#### Article

Re: [RFC PATCH 4/4] x86/mm: write protect (most) page tables

[Date Prev][Date Next][Thread Prev][Thread Next][Date Index][Thread Index]

 



On 8/23/21 6:25 AM, Mike Rapoport wrote:
>  void ___pte_free_tlb(struct mmu_gather *tlb, struct page *pte)
>  {
> +	enable_pgtable_write(page_address(pte));
>  	pgtable_pte_page_dtor(pte);
>  	paravirt_release_pte(page_to_pfn(pte));
>  	paravirt_tlb_remove_table(tlb, pte);
> @@ -69,6 +73,7 @@ void ___pmd_free_tlb(struct mmu_gather *tlb, pmd_t *pmd)
>  #ifdef CONFIG_X86_PAE
>  	tlb->need_flush_all = 1;
>  #endif
> +	enable_pgtable_write(pmd);
>  	pgtable_pmd_page_dtor(page);
>  	paravirt_tlb_remove_table(tlb, page);
>  }

I would expected this to have leveraged the pte_offset_map/unmap() code
to enable/disable write access.  Granted, it would enable write access
even when only a read is needed, but that could be trivially fixed with
having a variant like:

	pte_offset_map_write()

########

## Instructions:
#1 Cite the article exactly. Begin with "I would expected" and finish with "pte_offset_map_write()".
#2 Take up the article again after its last words.

#### Provided records

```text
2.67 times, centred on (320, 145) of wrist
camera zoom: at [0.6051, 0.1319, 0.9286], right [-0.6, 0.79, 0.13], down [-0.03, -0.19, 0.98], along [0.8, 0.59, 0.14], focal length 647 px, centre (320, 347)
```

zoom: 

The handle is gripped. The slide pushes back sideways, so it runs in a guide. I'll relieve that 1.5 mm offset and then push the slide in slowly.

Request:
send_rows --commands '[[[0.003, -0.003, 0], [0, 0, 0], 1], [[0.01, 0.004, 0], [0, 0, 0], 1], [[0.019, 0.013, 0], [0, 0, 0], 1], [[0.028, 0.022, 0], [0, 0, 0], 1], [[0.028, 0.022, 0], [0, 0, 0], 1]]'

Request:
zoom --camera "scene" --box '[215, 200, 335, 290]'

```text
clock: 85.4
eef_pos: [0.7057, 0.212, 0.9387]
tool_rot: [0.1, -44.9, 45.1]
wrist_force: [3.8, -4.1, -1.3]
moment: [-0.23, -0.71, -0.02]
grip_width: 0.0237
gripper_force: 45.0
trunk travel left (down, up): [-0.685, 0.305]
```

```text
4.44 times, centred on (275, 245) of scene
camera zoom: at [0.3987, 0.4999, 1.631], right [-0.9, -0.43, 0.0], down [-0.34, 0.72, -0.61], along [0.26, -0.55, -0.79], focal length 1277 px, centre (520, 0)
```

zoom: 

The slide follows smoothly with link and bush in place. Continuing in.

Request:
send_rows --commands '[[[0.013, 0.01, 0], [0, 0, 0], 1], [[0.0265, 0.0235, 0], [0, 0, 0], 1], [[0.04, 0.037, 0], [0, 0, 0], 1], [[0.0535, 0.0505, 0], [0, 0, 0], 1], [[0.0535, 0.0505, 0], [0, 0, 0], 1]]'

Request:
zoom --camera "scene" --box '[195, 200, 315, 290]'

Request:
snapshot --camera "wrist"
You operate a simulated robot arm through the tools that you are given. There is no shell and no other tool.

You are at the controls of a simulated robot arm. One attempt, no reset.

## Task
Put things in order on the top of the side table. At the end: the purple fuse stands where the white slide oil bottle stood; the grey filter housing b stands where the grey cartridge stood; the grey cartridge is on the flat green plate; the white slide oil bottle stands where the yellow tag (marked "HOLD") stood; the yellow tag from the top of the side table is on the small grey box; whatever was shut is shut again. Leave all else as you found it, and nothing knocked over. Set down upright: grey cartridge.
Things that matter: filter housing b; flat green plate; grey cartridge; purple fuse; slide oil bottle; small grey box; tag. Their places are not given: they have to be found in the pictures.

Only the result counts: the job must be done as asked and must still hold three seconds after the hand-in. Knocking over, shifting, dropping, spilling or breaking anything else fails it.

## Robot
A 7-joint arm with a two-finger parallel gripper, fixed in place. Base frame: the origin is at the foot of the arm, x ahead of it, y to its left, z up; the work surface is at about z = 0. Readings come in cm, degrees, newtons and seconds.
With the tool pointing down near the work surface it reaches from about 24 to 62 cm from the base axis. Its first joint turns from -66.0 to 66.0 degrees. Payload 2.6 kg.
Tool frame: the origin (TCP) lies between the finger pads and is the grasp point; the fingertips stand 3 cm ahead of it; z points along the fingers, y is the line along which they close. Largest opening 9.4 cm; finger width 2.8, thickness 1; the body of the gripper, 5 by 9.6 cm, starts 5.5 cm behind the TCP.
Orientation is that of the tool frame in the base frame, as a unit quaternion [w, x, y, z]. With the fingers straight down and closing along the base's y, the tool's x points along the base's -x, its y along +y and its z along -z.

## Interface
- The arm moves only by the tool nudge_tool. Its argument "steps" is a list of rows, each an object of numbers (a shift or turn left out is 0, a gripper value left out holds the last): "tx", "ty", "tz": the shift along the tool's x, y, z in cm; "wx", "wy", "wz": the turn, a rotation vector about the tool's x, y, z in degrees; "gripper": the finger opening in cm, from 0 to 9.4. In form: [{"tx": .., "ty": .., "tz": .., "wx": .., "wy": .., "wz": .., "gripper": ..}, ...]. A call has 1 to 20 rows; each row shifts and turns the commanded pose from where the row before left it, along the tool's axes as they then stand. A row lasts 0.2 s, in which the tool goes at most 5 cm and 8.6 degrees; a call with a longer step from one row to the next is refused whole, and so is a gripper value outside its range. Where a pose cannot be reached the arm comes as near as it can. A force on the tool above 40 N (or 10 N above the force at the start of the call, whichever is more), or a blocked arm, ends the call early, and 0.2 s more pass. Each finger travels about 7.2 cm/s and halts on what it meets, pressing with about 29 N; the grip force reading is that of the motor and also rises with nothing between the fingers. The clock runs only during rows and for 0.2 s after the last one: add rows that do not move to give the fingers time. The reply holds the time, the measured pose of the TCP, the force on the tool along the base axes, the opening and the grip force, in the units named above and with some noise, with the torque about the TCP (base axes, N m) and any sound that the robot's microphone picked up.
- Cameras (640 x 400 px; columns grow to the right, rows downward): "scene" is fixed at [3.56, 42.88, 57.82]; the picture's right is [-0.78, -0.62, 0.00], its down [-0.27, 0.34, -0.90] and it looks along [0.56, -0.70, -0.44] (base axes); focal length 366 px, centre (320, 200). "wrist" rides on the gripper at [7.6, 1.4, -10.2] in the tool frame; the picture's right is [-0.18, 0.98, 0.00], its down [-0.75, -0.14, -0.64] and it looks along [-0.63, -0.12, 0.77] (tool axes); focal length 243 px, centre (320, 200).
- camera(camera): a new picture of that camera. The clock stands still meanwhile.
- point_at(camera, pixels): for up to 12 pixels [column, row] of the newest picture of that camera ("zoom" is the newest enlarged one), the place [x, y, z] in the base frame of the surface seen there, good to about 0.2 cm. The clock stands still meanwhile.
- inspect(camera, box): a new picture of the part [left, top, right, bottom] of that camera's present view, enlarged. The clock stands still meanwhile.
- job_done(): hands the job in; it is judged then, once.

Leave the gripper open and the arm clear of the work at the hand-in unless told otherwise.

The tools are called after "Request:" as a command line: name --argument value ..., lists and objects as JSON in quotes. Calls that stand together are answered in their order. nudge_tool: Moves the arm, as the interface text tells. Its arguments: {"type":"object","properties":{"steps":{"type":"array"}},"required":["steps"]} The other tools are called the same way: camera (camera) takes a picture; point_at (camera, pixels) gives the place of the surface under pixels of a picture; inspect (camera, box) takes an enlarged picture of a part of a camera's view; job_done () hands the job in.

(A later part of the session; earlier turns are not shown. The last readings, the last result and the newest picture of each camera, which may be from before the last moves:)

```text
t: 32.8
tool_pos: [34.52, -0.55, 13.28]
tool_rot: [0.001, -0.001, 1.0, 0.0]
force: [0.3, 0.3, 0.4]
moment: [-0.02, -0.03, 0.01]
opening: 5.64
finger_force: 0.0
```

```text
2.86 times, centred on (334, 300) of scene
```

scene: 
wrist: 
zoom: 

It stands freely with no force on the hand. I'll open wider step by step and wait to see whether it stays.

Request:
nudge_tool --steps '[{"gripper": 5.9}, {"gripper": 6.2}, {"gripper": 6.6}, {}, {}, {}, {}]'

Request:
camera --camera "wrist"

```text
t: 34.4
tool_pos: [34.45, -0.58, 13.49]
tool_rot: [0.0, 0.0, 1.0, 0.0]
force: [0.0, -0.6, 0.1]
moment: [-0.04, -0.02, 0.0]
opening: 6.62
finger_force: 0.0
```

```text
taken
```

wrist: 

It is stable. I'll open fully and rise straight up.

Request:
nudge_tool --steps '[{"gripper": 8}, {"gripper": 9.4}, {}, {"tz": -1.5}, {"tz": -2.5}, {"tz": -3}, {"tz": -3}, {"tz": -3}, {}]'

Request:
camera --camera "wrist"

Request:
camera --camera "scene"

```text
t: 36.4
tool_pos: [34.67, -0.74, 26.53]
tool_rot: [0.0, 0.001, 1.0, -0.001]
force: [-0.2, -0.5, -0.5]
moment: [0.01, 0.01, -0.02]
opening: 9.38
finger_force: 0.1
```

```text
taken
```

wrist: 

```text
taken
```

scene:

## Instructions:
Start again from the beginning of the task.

########

## Answers to the exercise:
#1
I would expected this to have leveraged the pte_offset_map/unmap() code
to enable/disable write access.  Granted, it would enable write access
even when only a read is needed, but that could be trivially fixed with
having a variant like:

	pte_offset_map_write()

#2
	pte_offset_unmap_write()

in addition to the existing (presumably read-only) versions:

	pte_offset_map()
	pte_offset_unmap()

Although those only work for the leaf levels, it seems a shame not to to
use them.

I'm also cringing a bit at hacking this into the page allocator.   A
*lot* of what you're trying to do with getting large allocations out and
splitting them up is done very well today by the slab allocators.  It
might take some rearrangement of 'struct page' metadata to be more slab
friendly, but it does seem like a close enough fit to warrant investigating.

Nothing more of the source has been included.